Parish records held at the Glamorgan Archives are a treasure trove of information both for local and family historians.
They are currently being examined in detail for information on the First World War, and are providing a fascinating insight into attitudes towards the War, as well as a glimpse of how life at home continued with the constraints and sorrows of the time.
The amount of detail in the minutes differs enormously between parishes; some are extremely brief with little detail and in some cases no mention of the War. Others reflect the major local issues of the time. The creation and management of allotments figure hugely in many of the minutes:
- where should they be located?
- how do they obtain the land particularly if the owner is not amenable?
- how do they allocate the holdings?
Once these issues have been resolved there are the continual management problems such as allotment holders not looking after their plots properly, fences needing repair, rent collection, rent not being paid on time and re-allocating plots. As the war progressed and German submarines sank more ships carrying food stuff to Britain, the necessity of growing as much as possible became imperative with more land being taken, although in some areas the requests for allotments still outstripped supply.
Other matters that the parish dealt with included the state of the roads and street lighting, or lack of it. These issues had to be taken up with the District or County Councils, with notes of correspondence appearing for many months in the minutes.
Because of the fear of air raids, many parishes set up their own fire brigades and the minutes illustrate the processes of obtaining their own fire engine or sharing with a neighbouring parish, and finding volunteers to man the pumps.

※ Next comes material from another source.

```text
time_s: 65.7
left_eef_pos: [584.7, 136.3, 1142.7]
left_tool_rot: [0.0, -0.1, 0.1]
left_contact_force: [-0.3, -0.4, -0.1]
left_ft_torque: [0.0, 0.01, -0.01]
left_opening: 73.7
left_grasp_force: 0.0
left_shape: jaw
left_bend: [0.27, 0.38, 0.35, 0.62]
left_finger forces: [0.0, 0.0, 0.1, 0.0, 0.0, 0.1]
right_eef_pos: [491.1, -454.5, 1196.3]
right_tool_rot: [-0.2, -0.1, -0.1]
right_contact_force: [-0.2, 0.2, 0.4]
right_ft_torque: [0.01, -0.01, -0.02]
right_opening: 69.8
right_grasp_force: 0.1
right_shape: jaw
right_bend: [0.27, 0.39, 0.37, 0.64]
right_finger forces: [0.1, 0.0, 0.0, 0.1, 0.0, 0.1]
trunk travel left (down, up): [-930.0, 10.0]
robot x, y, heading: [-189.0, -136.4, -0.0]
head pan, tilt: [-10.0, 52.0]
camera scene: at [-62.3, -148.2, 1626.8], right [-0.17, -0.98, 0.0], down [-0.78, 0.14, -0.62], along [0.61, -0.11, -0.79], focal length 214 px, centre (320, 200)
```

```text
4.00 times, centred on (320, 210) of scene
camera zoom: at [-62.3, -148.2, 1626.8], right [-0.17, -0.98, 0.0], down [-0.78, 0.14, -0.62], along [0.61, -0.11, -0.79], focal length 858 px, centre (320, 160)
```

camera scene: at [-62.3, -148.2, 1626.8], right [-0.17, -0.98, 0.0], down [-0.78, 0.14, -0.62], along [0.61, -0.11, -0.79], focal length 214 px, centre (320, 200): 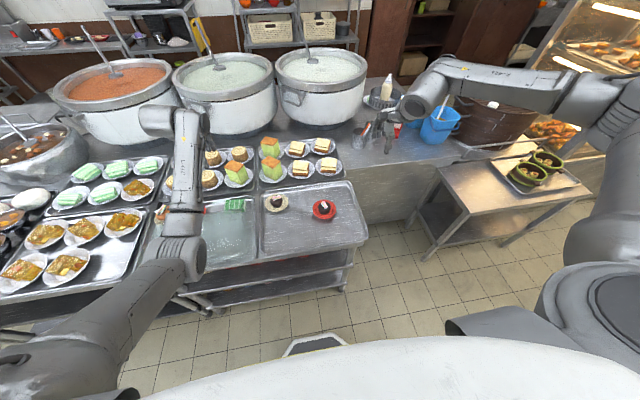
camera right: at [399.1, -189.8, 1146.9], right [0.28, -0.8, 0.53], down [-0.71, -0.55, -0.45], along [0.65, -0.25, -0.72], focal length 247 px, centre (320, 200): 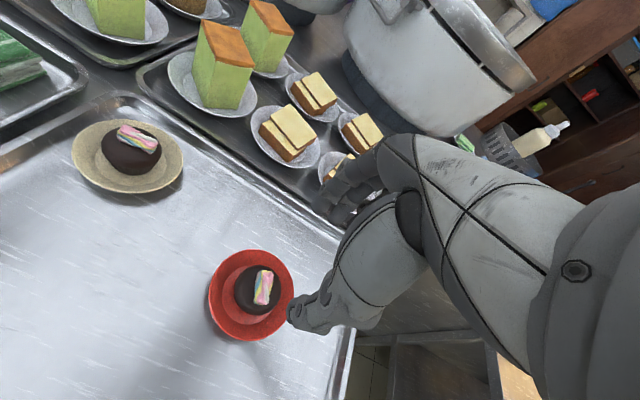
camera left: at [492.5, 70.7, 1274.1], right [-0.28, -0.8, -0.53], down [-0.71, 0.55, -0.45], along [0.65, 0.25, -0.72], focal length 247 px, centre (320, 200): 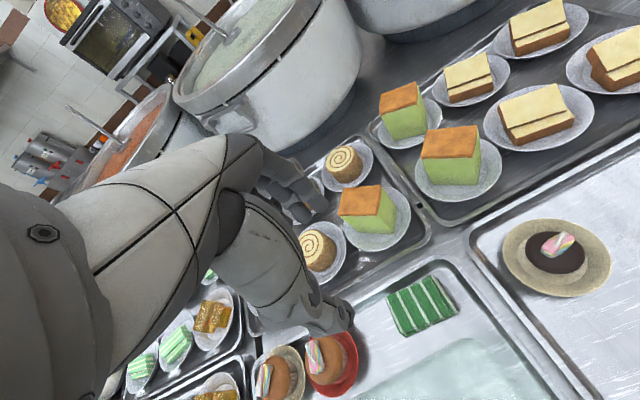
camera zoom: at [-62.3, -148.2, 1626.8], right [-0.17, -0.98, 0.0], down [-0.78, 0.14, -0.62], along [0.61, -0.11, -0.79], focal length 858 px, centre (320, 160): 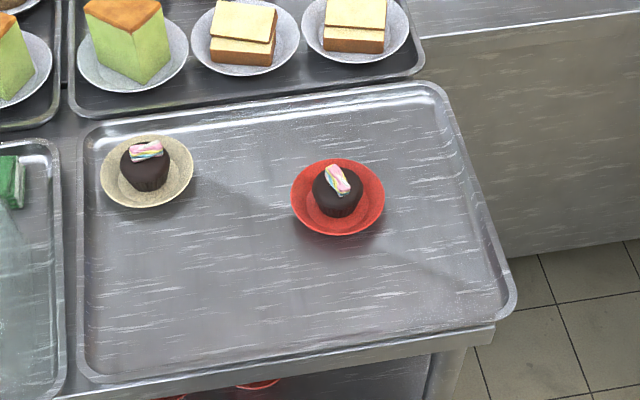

Another source of less formal information are the Parish Magazines. Often commencing with the Vicar’s view of the current situation of the war and how the faithful should deal with it, they contain details of extra services and perhaps exhortations to keep chickens, eat less and grow more food. They then move on to local activities often connected to the war effort, such as collecting eggs and the Ladies knitting ‘comforts’ for the wounded, the War Savings Association and the Guides’ paper collection.
At the beginning of the war there are sometimes amusing notes. Roath believed that the cricket team lost so many matches because their best players had volunteered for military service.
Sadly there are notices of missing husbands and sons. Although some are later found wounded, many died for their King and Country and there are sad memorials of their life and death, particularly poignant when many were so young.
There are also records of more normal activities such as jumble sales, meetings of the Mothers’ Union, where they knitted socks and made sandbags, the Needlework Guild, Girl Guides, Brownies and the Girls Friendly Society.
Parish records of all types are full of the names of local people and their activities, but can often be overlooked by researchers. Come to Glamorgan Archives and you may be surprised at what you will find.